---------- PAGE EXTRACT
Terms & conditions


J’aimestones® is a trademark of Synchronistory GmbH & CoKG The following (together with the documents referred to) contains the terms and conditions (the “Terms and Conditions”) of SYNCHRONISTORY GmbH & Co. KG , Alison Goldwyn c/o Michael Hils, ADVANT Beiten, Ganghoferstrasse 33, 80339 Munich (Germany), registered in the trade register of Germany under HRA 99774.

– Hereinafter „SYNCHRONISTORY”  –

This website, as well as all associated mobile sites and mobile applications (collectively referred to as “Website”) is operated by SYNCHRONISTORY. “Client” means all users of the Website and purchasers of SYNCHRONISTORY’s products.

SYNCHRONISTORY offers this Website, including all information, products and services available from this Website, to Client conditioned upon Client’s acceptance of these Terms and Conditions. CLIENT’S continued use of this WEBSite constitutes client’s agreement to these Terms and conditions in applicable jurisdictions. By accessing this Website, Client agrees to be bound by the Terms and Conditions set forth herein. If at any time Client does not agree to these Terms and Conditions, Client shall not use this Website.

CLIENT shall not use the Website for any illegal purposes, and CLIENT will use it in compliance with all applicable laws and regulations. client shall not use the Website in a way that may cause the Website to be interrupted, damaged, rendered less efficient or such that the effectiveness or functionality of the Website is in any way impaired. client agrees not to attempt any unauthorized access to any part or component of the Website.

 § 1 Scope of application, definitions

1.1 The following Terms and Conditions always in the version valid at the time of ordering apply exclusively to all business relations including the sale and distribution of goods (hereinafter „Goods”) between SYNCHRONISTORY and the Client. Differing terms and conditions of the Client are not accepted except where SYNCHRONISTORY explicitly acknowledges their application in writing.

1.2 The Client is a consumer insofar as the purpose of the ordered delivery and performances cannot predominantly be assigned to his commercial or professional function. On the other hand, enterprise is a natural person or legal entity or joint partnership which is concluding a legal transaction by acting in exertion of its commercial and professional function. Both shall hereinafter be referred to as “Client”.
--------------------
---------- PROVIDED DATA
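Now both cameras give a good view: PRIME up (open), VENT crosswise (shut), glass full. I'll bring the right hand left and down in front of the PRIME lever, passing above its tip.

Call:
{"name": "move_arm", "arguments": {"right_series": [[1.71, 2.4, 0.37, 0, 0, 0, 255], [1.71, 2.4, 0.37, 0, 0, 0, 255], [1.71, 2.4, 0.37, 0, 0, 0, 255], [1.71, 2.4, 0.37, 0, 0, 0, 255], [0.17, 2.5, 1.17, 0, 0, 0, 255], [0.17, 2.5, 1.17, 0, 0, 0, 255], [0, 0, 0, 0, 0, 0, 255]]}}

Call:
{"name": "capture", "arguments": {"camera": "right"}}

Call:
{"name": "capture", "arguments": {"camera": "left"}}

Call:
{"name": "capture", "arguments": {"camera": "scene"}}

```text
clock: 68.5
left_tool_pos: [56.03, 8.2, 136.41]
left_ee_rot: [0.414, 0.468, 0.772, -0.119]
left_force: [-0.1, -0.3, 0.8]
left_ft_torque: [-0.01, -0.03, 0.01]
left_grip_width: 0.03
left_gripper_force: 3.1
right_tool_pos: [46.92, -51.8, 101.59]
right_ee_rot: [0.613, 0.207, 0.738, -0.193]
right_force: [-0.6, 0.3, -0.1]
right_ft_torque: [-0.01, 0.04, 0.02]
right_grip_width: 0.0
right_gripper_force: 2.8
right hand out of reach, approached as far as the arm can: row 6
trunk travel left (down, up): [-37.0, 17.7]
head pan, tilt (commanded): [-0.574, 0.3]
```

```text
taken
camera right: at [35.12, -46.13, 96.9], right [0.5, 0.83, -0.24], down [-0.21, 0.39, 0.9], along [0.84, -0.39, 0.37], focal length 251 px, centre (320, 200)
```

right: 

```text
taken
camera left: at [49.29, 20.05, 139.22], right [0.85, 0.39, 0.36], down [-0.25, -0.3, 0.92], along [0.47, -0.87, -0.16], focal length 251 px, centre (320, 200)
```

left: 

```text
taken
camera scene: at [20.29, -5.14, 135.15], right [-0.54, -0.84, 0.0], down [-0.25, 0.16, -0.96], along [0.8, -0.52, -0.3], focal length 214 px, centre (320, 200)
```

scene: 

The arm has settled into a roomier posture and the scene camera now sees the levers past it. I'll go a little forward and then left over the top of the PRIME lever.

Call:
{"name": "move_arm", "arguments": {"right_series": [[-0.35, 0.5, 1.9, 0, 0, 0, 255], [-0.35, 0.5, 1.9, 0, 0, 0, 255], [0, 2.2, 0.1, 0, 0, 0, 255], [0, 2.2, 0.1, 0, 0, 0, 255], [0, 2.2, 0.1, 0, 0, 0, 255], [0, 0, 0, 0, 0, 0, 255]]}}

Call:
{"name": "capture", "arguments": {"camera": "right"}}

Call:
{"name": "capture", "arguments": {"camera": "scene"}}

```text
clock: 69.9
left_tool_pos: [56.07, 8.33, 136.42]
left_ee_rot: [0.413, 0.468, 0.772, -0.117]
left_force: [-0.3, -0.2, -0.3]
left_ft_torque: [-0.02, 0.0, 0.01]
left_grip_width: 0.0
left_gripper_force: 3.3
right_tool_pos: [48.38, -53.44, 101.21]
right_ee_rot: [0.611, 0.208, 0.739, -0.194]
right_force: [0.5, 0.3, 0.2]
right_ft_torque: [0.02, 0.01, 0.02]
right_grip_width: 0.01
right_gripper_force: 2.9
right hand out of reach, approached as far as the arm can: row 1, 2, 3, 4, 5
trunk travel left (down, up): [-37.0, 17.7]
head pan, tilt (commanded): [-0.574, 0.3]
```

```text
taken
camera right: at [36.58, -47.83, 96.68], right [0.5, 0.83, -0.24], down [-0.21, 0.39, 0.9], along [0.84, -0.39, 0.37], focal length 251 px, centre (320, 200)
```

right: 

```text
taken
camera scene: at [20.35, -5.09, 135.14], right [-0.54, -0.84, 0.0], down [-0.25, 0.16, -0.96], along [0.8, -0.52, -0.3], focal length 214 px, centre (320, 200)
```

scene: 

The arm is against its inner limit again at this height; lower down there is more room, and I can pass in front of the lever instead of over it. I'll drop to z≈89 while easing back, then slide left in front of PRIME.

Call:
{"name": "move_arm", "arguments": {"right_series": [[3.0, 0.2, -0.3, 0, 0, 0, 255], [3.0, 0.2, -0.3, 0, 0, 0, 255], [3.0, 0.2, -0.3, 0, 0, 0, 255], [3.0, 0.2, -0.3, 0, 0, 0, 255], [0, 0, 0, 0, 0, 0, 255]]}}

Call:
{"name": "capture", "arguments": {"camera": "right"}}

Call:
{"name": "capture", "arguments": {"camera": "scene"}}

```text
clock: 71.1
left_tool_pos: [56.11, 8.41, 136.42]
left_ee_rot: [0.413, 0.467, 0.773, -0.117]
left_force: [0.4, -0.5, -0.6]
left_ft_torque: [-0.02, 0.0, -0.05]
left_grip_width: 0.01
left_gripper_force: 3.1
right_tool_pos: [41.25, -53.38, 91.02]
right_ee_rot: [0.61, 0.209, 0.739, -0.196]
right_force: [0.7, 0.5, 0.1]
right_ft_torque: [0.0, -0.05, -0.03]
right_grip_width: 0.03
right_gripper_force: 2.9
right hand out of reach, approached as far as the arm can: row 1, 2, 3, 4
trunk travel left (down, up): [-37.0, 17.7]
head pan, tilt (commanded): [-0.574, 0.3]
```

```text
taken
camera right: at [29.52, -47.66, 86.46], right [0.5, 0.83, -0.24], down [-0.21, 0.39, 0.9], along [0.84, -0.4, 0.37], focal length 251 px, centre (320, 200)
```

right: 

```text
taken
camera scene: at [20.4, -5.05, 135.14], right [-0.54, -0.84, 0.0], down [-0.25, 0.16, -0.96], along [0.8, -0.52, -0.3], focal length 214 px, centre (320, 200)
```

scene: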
--------------------
---------- PROVIDED DATA
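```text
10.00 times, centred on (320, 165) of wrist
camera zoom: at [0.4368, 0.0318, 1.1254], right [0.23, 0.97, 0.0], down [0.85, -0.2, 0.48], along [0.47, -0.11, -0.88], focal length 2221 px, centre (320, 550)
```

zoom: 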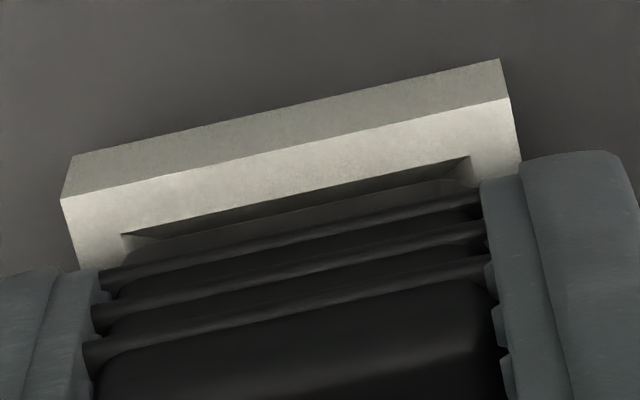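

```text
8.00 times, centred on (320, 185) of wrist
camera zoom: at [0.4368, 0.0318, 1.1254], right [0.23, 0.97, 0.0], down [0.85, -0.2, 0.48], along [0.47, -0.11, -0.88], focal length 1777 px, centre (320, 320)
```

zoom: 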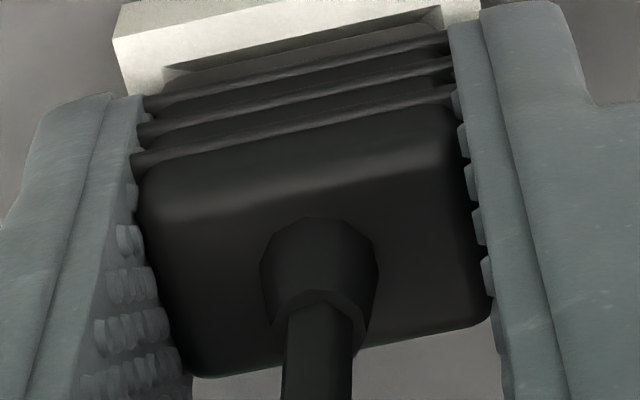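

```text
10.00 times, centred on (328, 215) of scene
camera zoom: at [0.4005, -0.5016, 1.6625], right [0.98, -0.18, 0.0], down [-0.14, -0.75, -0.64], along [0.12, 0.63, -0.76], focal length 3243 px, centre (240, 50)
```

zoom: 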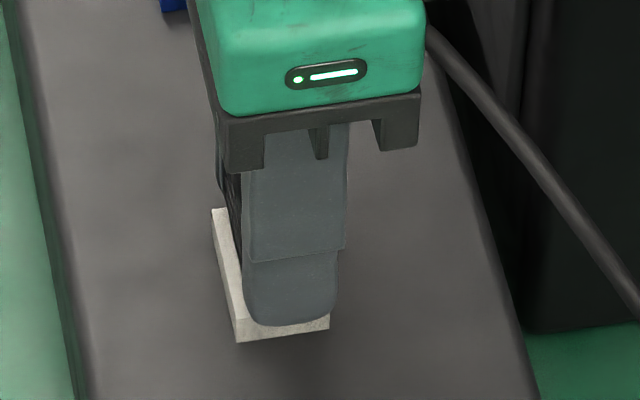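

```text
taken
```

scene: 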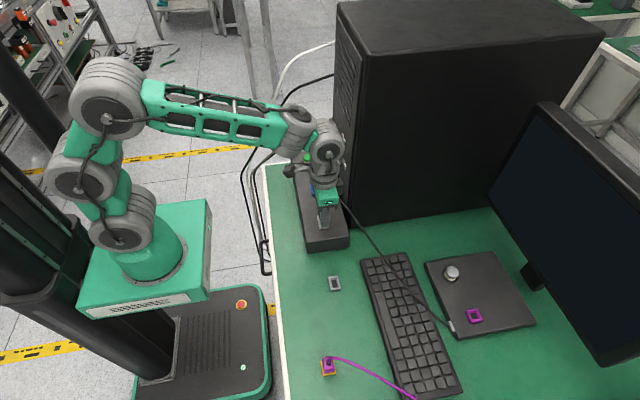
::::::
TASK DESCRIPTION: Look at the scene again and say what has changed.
--------------------
TASK DESCRIPTION: Write out the page extract from "1.1 The following" to "application in writing.", both included.

RESULT OF THE EXERCISE:
1.1 The following Terms and Conditions always in the version valid at the time of ordering apply exclusively to all business relations including the sale and distribution of goods (hereinafter „Goods”) between SYNCHRONISTORY and the Client. Differing terms and conditions of the Client are not accepted except where SYNCHRONISTORY explicitly acknowledges their application in writing.